Angelina Jolie Pitt is smoking. It’s a cigarette, dangling from her mouth during By the Sea, her third film as a director. But the butt doesn’t bop with her lips, the way it would in the mouth of a poker player. Instead it’s still: Only the line of smoke trailing off the flaming end is moving. There’s stillness throughout this movie. Our star positions herself with her head cocked, hands clasped together, like the muse for a painter’s Madonna. Or she contorts her body across the ridges of a midcentury couch, filling the frame with her physically manifesting anguish, the way actresses did in Ingmar Bergman movies. She’s the raison d’etre of her own compositions. As though she took an art history course, and found the experience quite fashionable.
If you were inclined to be generous, you could call these self-portraits instead. Either way, the visual style is best described as “multi-million dollar selfie.” But that’s not to say that By the Sea is indulging fetishes. It’s actually on an opposing topic: orgasm anxiety. Vanessa (Jolie Pitt) is a stage star gone to a vacation home, trying to outrun an ambiguously defined trauma—whatever it was, it left her sexuality at subzero. That’s unfortunate for husband Roland (Brad Pitt), an Arthur Miller-adjacent scribe who gets drunk when each new day reveals itself to be another chaste one. Verbal clichés illustrate his plight (“This place is shit anyways!” as he exits a bar, trashed), while formal clichés remove the obfuscation from hers (flash cuts that hint at the trauma, then hard cuts that bring us to the next sober sequence). The dissonance is almost invigorating: the subjects and poses of high art being being filtered through techniques more often used in work-for-hire horror movies.
One visual concept stands out, like Roland’s unused erections. The pair are stationed next to two newlyweds (Melanie Laurent and Melvil Poupaud) who fuck, on the hour, with the vigor of professional tennis players.

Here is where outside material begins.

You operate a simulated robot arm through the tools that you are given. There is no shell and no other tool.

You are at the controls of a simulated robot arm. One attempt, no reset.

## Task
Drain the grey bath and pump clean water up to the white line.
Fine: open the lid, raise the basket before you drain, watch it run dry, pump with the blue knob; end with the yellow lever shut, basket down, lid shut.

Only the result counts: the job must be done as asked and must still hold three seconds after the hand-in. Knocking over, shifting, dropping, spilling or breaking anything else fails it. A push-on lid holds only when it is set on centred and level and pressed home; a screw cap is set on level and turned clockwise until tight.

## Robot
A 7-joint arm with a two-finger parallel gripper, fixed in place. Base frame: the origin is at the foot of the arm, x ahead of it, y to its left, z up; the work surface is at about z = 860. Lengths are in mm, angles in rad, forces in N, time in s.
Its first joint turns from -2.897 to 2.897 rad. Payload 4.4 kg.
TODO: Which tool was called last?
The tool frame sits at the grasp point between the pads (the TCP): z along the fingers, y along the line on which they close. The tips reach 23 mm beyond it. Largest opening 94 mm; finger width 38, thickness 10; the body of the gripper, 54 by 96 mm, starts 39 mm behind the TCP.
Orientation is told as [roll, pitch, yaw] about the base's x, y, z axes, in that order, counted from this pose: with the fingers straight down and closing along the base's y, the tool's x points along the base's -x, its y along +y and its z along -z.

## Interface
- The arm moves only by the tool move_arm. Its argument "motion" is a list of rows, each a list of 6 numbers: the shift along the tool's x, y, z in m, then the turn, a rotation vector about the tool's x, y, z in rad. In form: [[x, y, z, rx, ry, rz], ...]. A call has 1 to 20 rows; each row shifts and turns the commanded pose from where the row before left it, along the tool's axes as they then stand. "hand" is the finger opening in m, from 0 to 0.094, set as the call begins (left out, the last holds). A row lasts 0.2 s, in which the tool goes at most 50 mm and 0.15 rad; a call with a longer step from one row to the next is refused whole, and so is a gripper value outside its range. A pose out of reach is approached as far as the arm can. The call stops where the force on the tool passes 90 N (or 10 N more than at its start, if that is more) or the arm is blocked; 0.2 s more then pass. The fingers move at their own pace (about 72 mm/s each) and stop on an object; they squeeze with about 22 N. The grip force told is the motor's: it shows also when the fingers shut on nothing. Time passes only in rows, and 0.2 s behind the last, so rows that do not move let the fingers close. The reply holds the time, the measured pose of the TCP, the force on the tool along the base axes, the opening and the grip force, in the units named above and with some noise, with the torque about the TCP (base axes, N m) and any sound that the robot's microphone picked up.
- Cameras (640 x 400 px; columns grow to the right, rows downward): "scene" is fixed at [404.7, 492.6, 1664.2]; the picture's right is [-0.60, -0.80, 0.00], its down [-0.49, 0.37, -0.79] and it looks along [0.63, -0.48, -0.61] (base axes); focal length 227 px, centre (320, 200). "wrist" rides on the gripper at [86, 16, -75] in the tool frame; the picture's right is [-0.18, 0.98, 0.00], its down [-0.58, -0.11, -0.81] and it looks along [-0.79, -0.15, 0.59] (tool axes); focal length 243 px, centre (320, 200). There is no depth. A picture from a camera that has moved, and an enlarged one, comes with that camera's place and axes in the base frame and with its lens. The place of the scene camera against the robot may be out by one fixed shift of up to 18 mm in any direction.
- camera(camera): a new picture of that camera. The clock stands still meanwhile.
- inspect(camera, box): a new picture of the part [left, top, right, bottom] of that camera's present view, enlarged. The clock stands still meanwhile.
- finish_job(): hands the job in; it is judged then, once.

This movie is set sometime in the midsection of the last century, so our middle-aged married-folk main characters are without readily accessible pornography. Thus the peephole that lets them see into this younger couple’s room—it’s shaped like a cinema screen; smell the symbolic significance—proves to be a rare turn-on. The screen-within-the-screen and the couple-within-the-couple represent a hall of mirrors that a better filmmaker may have gotten lost in. But our star is content to just stop and stare.
BY THE SEA. RATED R. NOW PLAYING.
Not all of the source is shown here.